Novel Compressed Sensing-Based Channel Estimation Algorithm and Near-Optimal Pilot Placement Scheme

Abstract

This paper presents a novel recovery algorithm based on sparsity adaptive matching pursuit (SaMP) and a new near-optimal pilot placement scheme, for compressed sensing (CS)-based sparse channel estimation in orthogonal frequency division multiplexing (OFDM) communication systems. Compared with other state-of-the-art recovery algorithms, the proposed algorithm possesses the feature of SaMP of not requiring a priori knowledge of the sparsity level, and moreover, adjusts the step size adaptively to approach the true sparsity level. Furthermore, we focus on the pilot pattern design in sparse channel estimation. Although a brute-force search guarantees the optimal pilot pattern, it is prohibitive to examine all possibilities due to high computational complexity.

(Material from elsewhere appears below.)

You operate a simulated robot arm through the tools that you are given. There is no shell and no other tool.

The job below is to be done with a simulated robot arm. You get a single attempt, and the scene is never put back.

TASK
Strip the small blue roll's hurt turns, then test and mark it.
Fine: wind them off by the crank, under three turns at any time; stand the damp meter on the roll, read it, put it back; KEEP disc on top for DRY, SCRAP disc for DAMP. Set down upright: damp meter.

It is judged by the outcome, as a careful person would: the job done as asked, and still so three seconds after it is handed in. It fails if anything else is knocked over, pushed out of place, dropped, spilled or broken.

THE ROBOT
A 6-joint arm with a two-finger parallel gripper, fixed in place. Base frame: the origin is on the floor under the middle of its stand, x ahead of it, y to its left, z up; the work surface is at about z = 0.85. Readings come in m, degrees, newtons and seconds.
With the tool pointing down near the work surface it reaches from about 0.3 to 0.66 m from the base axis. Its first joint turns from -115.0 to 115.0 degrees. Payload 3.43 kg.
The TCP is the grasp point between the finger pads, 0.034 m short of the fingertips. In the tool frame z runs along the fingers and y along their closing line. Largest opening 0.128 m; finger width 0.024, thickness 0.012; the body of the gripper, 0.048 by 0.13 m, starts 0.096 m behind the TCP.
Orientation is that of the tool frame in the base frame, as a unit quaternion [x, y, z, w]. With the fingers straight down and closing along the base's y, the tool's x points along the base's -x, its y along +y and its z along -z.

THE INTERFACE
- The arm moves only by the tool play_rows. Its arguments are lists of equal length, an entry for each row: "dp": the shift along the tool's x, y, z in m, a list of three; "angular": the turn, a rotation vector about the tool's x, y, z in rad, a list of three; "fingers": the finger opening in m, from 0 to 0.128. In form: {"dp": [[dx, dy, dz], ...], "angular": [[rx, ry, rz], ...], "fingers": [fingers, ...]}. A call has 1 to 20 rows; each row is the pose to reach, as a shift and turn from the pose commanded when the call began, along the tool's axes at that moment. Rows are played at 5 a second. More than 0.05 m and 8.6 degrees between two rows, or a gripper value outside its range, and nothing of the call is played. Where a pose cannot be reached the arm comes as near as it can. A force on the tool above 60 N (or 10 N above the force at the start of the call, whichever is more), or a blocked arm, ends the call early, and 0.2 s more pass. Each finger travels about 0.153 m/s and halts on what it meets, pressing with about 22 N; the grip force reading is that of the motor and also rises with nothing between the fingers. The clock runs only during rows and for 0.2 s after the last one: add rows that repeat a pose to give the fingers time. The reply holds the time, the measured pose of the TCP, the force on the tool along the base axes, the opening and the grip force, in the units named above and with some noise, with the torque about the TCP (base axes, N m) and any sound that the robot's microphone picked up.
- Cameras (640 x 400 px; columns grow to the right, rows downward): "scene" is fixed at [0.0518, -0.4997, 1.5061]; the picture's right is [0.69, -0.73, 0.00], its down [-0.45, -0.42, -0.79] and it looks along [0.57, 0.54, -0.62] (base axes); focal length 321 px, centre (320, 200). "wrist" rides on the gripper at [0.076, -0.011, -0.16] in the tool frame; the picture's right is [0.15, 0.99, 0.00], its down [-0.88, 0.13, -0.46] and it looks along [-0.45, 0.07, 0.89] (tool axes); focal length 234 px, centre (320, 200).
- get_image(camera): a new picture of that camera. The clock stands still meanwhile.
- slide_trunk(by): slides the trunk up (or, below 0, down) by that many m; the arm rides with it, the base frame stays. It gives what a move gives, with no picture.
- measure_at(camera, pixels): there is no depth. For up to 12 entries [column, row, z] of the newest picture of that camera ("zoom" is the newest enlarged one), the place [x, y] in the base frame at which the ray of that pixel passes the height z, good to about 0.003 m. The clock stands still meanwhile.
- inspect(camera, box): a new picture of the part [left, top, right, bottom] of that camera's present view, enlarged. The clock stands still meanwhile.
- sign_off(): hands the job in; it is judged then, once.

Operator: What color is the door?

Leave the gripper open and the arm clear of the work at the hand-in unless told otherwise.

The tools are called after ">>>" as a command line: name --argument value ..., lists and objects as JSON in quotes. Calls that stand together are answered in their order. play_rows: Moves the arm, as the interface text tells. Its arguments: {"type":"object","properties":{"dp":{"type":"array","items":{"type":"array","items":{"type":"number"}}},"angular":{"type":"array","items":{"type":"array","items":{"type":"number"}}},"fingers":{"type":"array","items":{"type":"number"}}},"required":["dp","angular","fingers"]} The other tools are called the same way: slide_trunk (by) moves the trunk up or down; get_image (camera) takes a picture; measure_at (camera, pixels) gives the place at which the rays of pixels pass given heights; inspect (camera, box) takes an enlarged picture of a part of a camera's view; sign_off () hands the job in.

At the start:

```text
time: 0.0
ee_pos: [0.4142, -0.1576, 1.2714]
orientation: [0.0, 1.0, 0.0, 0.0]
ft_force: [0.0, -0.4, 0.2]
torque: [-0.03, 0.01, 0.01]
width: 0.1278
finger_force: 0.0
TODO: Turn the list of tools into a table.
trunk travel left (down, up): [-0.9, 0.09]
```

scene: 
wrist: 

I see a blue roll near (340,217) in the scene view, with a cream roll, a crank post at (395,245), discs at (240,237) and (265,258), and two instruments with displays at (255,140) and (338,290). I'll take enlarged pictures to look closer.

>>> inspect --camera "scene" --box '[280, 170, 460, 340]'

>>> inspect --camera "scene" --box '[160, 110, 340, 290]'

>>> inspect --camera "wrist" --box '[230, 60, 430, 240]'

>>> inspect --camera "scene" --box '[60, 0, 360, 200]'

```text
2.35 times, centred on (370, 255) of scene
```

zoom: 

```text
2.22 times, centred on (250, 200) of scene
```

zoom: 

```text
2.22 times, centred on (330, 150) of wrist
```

It is known that by minimizing the mutual coherence of the measurement matrix when the signal is sparse on the unitary discrete Fourier transform (DFT) matrix, the optimal set of pilot locations is a cyclic difference set (CDS). Based on this, we propose an efficient near-optimal pilot placement scheme in cases where CDS does not exist. Simulation results show that the proposed channel estimation algorithm, with the new pilot placement scheme, offers a better tradeoff between the performance-in terms of mean-squared-error (MSE) and bit-error-rate (BER)-and complexity, when compared to other estimation algorithms.